Technically Incorrect offers a slightly twisted take on the tech that's taken over our lives.
Be the watermelon.
That's my life advice.
Stay more or less rounded. Have a thick skin. And only let people in when they've worked out how to access your juicier parts with precision and subtlety.
As my evidence, I present a video in which a man makes a squirt gun that shoots molten metal at various items.
The Backyard Scientist created this gun, as he creates.
Many of the more than 1 million people who have watched the YouTube video so far might be moved by how he buys cheap pewter, melts it down, pours the molten result into a gun and shoots.
Whoopy-whee, it destroys glass.
It even wrecks one of the pewter jugs that he bought for the purpose, with the gun's creator speaking blithely of entry and exit wounds.
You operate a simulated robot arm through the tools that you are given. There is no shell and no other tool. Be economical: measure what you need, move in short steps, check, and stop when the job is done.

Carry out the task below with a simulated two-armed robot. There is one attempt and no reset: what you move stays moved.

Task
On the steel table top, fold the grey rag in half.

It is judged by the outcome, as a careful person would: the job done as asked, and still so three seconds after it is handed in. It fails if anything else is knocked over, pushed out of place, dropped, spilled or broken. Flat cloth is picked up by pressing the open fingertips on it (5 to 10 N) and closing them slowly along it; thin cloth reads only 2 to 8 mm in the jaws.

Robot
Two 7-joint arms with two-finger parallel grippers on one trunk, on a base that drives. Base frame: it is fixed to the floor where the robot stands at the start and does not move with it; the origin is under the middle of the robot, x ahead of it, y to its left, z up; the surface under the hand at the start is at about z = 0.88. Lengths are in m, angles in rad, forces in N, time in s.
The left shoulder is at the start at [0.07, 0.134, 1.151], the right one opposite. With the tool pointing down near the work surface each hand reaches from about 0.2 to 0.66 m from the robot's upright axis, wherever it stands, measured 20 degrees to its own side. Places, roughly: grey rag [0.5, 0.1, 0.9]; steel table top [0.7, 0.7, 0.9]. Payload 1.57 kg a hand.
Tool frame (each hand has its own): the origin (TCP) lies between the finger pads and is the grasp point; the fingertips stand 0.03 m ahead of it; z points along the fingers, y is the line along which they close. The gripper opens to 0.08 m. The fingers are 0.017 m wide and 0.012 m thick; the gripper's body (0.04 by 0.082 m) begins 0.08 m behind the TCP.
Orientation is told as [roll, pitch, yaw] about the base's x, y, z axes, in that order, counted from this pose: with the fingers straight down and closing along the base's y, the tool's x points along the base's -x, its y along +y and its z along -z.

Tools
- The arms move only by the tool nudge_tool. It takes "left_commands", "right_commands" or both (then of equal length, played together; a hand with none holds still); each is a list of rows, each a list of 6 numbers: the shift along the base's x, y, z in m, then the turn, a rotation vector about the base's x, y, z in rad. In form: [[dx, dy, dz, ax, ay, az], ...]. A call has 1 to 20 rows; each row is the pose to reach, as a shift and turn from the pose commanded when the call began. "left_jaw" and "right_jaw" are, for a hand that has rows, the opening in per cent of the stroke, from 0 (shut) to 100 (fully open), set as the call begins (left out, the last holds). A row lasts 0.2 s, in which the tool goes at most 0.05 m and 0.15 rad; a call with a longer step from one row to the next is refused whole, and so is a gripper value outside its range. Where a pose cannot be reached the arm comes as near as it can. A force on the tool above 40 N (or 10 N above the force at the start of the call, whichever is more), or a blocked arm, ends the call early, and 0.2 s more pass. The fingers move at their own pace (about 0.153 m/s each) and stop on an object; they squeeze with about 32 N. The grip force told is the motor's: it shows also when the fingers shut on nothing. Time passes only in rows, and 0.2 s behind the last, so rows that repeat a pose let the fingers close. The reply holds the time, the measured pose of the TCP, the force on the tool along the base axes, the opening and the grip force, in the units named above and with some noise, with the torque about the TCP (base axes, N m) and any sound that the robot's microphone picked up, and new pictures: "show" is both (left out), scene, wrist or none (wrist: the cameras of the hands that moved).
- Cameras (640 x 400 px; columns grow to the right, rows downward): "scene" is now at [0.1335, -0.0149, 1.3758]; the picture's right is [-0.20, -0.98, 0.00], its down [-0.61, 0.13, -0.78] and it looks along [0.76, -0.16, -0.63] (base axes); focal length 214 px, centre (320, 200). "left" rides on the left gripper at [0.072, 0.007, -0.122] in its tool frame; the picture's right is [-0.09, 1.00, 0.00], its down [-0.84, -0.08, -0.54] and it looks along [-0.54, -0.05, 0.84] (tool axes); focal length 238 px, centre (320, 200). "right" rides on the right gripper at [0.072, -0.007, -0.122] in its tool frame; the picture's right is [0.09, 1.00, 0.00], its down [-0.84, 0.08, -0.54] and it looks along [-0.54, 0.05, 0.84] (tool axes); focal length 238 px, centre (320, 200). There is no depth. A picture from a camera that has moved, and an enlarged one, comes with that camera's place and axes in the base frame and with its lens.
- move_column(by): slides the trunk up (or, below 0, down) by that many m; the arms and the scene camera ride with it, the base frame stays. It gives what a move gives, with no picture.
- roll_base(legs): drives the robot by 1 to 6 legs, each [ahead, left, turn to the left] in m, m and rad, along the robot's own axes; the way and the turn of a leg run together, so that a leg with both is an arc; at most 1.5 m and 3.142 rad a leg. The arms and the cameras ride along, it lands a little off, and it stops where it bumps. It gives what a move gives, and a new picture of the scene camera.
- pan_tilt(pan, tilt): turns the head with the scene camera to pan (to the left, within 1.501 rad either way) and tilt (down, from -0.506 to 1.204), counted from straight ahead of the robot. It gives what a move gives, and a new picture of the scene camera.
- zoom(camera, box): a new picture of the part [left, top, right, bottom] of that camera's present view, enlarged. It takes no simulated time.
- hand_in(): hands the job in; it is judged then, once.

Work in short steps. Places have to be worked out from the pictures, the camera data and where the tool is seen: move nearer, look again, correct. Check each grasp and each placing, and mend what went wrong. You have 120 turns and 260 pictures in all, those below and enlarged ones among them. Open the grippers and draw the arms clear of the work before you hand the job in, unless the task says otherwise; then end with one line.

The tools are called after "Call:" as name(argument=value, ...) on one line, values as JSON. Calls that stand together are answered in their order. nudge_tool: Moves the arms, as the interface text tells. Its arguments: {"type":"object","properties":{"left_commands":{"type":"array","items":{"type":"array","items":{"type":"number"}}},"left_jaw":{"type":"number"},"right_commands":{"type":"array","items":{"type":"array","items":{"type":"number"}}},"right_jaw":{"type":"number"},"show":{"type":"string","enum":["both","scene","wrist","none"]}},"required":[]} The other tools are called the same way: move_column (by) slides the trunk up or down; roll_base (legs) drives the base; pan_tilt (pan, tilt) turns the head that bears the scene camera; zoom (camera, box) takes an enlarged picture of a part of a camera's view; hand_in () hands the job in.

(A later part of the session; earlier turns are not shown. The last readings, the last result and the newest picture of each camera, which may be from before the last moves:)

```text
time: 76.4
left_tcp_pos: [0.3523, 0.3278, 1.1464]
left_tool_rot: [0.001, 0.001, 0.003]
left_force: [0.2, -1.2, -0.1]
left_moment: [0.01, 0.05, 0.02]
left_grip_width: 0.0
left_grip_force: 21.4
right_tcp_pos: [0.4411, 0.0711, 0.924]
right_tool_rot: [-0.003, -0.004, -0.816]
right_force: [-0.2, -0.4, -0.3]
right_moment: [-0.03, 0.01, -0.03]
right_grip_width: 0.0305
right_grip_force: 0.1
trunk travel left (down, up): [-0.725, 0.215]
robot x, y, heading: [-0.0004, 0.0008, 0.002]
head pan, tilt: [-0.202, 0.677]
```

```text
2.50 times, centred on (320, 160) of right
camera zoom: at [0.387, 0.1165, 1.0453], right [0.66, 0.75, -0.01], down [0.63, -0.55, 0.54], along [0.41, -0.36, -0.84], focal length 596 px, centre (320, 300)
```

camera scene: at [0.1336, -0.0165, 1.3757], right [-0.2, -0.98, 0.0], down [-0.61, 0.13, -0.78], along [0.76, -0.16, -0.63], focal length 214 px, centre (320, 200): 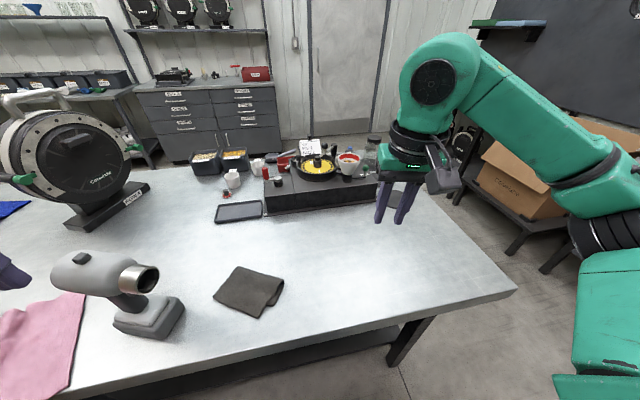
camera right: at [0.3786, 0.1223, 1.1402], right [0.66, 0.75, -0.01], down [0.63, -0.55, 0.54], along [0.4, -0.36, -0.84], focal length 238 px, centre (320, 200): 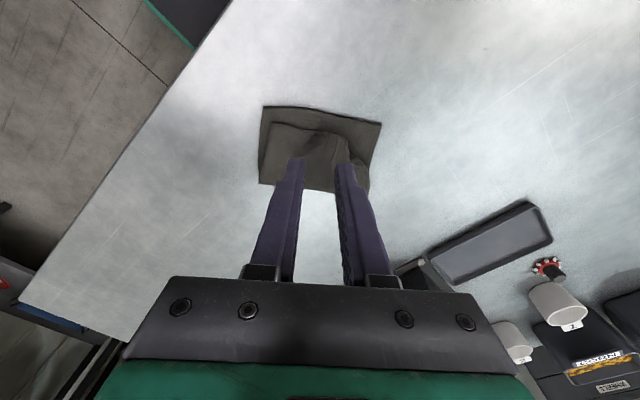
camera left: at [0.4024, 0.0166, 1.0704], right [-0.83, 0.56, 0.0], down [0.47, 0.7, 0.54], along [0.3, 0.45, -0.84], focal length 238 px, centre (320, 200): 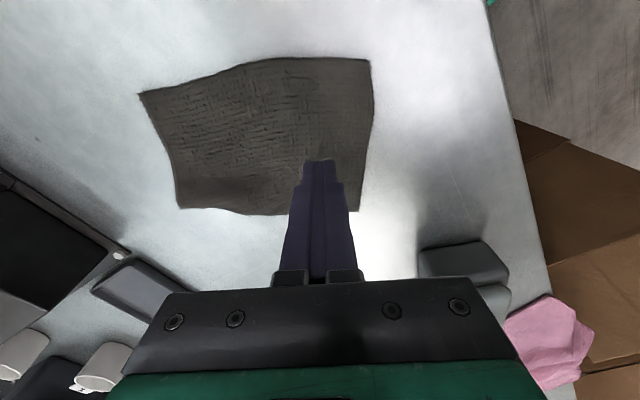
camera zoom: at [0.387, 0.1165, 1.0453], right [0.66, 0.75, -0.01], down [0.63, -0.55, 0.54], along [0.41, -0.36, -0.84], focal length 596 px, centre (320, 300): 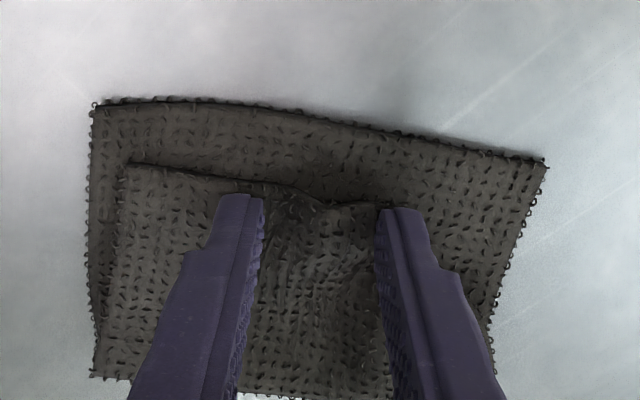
Yet, at around the 5 minutes into the video, the watermelon stands on its pedestal, lets him fire away and takes the heat in its stride.
The only result is an almost heart-shaped scar on its skin.
"It didn't do a lot to that watermelon," complains the shooter.
And the watermelon mutters (in my head): "Nevertheless, I persisted."
So as you perform your compulsory meditation or mindfulness exercises at your tech company, think not of anything but this watermelon.
Technology wants to do things to you. It wants to show you who's boss. It wants to pierce you and reveal your innards.
But you are that watermelon. Keep your skin thick and let it all roll off your front.